U Wirathu the founder the Committee to Protect Race and Religion, an ultra-nationalist Buddhist movement, said,”their law requires Buddhist women who marry into their religion must convert (to Islam)……they take many wives, and they have many children. And when their population grows they threaten us.”

“They are expanding. They produce so many kids, so many children,” said another citizen, Tin Win. Tin Win used to reside in Sittwe, the state capital of Rakhine. He also explained that he received warnings from the Rakhine Buddhists that they were dangerous to the native population.

As a result of these fears and suspicions, some Buddhists living in and out of the Rakhine are unlikely to be sympathetic to the Rohingya, despite being aware of their mistreatment by the military. Nonetheless, some see this issue as a political one, couched under the guise of religion.

“It’s all political. There are no problems between the religious communities themselves. But it has been influenced by political groups,” said U Wie Douktah.

Aung San Suu Kyi is in an awkward position

This distrust between Buddhists and Muslims in Myanmar has further complicated the peace-making process. Aung San Suu Kyi needs to manage the concerns of the various communities as well as the expectations of the international community. The powerful Tatmadaw’s engagement in internal conflict has also made it difficult for Suu Kyi to take a firm stand for the Rohingyas.

“Myanmar also has Buddhist preachers of hate, nationalists and fundamentalists – and these currently have considerable influence on public opinion.

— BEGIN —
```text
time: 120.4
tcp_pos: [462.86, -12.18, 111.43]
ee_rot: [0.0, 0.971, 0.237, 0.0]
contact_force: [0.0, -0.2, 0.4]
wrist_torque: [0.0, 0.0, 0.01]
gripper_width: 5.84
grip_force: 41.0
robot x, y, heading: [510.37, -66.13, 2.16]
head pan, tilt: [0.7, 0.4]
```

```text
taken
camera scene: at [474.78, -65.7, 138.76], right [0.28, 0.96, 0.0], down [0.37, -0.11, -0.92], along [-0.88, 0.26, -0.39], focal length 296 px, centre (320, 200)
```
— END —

That makes Aung San Suu Kyi’s job harder: the majority of the country would be against her if she were to step in for the north,” explained Swiss ambassador Mr Paul Seger.

While the peace-making process is undoubtedly tricky, Suu Kyi still needs to find a solution fast

Analysts have suggested that international extremist groups would attempt to enter the Rakhine and involve themselves in the conflict. “The best way to prevent this from escalating is to protect the rights of the civilian population. Myanmar is doing the exact opposite,” said Matthew Smith, the director of Fortify Rights.

The government needs to take up the responsibility of engaging peace-talks between the Buddhist and the Muslim communities in the country to reduce mutual suspicion and hostility. Mutual understanding would prevent extremist or insurgent groups from inciting violence. The government would also be able to extend the Rohingya similar rights without fear of protests from the Buddhist majority.

In a recent televised speech, Aung San Suu Kyi asserted that all Rohingyas who had fled the country could return to Myanmar. While that was a heartening move, she first needs to ensure that the Rohingya do not return to a society that views all of them as “extremist terrorists”.